DATA LINES
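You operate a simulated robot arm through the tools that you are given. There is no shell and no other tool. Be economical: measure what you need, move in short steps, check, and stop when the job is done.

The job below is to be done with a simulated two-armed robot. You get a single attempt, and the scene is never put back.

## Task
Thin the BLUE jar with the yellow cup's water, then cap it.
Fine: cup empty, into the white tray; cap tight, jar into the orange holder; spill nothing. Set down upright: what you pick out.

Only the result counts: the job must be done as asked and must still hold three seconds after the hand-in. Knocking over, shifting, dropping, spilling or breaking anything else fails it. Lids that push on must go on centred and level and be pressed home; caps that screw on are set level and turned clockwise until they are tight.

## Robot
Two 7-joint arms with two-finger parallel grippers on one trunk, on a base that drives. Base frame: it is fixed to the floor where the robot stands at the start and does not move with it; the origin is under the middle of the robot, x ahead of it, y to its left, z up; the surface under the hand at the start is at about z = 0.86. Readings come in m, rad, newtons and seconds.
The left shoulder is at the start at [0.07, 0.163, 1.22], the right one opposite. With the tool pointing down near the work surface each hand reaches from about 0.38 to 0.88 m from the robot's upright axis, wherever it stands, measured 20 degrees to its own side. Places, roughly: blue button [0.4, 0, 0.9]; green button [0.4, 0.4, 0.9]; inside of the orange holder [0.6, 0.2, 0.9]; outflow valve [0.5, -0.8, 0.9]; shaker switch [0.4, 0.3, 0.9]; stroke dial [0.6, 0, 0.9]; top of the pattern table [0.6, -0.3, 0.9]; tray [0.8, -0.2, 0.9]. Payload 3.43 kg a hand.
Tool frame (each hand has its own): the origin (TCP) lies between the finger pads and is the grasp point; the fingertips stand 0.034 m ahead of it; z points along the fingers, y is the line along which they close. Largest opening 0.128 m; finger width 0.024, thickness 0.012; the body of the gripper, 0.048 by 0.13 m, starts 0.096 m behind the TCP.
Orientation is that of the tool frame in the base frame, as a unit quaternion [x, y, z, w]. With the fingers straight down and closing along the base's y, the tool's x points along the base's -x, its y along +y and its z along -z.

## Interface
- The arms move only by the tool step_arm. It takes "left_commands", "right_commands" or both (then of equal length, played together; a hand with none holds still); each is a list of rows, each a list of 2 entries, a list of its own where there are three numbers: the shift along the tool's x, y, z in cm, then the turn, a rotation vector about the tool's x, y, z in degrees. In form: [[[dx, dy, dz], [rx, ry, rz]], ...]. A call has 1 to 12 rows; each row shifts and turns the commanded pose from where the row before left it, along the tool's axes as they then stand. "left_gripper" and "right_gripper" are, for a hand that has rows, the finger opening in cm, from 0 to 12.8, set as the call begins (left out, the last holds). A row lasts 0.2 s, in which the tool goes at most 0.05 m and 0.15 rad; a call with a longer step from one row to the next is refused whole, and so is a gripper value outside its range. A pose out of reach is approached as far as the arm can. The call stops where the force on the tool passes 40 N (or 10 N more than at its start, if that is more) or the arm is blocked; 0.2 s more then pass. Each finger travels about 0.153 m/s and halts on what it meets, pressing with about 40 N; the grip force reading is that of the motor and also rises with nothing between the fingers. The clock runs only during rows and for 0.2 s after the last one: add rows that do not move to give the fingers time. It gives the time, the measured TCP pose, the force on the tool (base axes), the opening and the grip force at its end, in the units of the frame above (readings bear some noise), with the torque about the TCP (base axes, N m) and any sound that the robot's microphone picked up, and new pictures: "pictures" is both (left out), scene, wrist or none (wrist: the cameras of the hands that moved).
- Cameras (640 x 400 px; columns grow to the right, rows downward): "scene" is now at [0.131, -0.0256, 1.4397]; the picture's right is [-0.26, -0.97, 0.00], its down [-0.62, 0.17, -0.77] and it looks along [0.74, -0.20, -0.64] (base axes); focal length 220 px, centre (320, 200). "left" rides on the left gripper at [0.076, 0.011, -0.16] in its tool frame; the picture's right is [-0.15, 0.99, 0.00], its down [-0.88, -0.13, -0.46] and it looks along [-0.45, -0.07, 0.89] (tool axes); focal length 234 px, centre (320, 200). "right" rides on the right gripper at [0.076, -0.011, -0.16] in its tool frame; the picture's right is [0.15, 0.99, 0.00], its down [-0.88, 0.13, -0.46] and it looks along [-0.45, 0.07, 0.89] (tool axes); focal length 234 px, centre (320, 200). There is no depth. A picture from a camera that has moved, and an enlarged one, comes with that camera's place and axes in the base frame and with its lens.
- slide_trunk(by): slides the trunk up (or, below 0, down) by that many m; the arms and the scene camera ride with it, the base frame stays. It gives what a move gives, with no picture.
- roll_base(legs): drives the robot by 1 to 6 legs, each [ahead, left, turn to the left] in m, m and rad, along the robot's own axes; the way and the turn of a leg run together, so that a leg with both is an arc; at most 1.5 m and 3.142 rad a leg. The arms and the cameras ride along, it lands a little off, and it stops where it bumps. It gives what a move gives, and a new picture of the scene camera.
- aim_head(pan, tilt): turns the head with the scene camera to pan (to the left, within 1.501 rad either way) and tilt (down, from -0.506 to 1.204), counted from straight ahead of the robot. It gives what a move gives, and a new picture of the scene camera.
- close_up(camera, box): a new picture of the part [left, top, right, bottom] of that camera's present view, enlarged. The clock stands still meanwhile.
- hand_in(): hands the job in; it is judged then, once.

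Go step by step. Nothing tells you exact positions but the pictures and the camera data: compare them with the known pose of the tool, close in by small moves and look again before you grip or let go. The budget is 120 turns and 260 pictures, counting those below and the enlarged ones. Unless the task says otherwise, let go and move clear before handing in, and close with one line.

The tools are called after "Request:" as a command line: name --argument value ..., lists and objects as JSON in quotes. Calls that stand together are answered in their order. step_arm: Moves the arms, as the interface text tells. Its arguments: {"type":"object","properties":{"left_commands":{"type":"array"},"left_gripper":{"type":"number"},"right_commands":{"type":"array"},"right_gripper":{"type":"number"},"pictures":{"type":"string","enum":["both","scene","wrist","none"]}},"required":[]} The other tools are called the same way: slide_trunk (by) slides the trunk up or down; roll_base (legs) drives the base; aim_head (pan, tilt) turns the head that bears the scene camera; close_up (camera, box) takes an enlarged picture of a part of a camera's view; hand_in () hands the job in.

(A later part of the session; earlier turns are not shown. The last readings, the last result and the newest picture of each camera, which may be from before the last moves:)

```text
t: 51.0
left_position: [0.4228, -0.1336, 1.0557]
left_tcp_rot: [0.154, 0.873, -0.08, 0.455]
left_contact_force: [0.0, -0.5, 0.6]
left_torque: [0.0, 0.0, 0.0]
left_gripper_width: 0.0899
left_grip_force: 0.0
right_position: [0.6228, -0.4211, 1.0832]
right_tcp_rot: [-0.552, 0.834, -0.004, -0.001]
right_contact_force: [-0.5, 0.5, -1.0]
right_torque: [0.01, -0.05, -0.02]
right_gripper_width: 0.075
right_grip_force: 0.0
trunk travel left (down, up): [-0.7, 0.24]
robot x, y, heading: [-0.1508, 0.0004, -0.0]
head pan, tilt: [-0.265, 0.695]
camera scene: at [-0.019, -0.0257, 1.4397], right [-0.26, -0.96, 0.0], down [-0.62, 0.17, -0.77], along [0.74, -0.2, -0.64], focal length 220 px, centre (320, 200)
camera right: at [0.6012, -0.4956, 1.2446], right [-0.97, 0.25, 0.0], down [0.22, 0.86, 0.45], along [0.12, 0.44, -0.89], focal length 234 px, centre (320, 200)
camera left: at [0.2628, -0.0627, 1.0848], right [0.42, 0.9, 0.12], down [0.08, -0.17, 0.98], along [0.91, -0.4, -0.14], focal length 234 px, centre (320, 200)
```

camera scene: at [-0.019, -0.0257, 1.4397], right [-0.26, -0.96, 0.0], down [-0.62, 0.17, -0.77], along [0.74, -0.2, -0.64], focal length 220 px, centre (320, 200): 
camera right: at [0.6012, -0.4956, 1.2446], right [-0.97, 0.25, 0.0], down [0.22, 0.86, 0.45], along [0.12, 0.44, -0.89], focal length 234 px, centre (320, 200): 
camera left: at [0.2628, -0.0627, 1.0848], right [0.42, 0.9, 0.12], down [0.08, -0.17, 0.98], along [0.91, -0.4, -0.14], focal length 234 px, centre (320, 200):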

GOAL OF THE EXERCISE
Using the data above, transcribe the lines that run from the line with "Fine: cup empty, into" to the line with "Tool frame (each", both ends kept, and output nothing else. The answer is a JSON array that holds each line as a string and skips blank lines.

FINAL RESULT
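[
  "Fine: cup empty, into the white tray; cap tight, jar into the orange holder; spill nothing. Set down upright: what you pick out.",
  "Only the result counts: the job must be done as asked and must still hold three seconds after the hand-in. Knocking over, shifting, dropping, spilling or breaking anything else fails it. Lids that push on must go on centred and level and be pressed home; caps that screw on are set level and turned clockwise until they are tight.",
  "## Robot",
  "Two 7-joint arms with two-finger parallel grippers on one trunk, on a base that drives. Base frame: it is fixed to the floor where the robot stands at the start and does not move with it; the origin is under the middle of the robot, x ahead of it, y to its left, z up; the surface under the hand at the start is at about z = 0.86. Readings come in m, rad, newtons and seconds.",
  "The left shoulder is at the start at [0.07, 0.163, 1.22], the right one opposite. With the tool pointing down near the work surface each hand reaches from about 0.38 to 0.88 m from the robot's upright axis, wherever it stands, measured 20 degrees to its own side. Places, roughly: blue button [0.4, 0, 0.9]; green button [0.4, 0.4, 0.9]; inside of the orange holder [0.6, 0.2, 0.9]; outflow valve [0.5, -0.8, 0.9]; shaker switch [0.4, 0.3, 0.9]; stroke dial [0.6, 0, 0.9]; top of the pattern table [0.6, -0.3, 0.9]; tray [0.8, -0.2, 0.9]. Payload 3.43 kg a hand.",
  "Tool frame (each hand has its own): the origin (TCP) lies between the finger pads and is the grasp point; the fingertips stand 0.034 m ahead of it; z points along the fingers, y is the line along which they close. Largest opening 0.128 m; finger width 0.024, thickness 0.012; the body of the gripper, 0.048 by 0.13 m, starts 0.096 m behind the TCP."
]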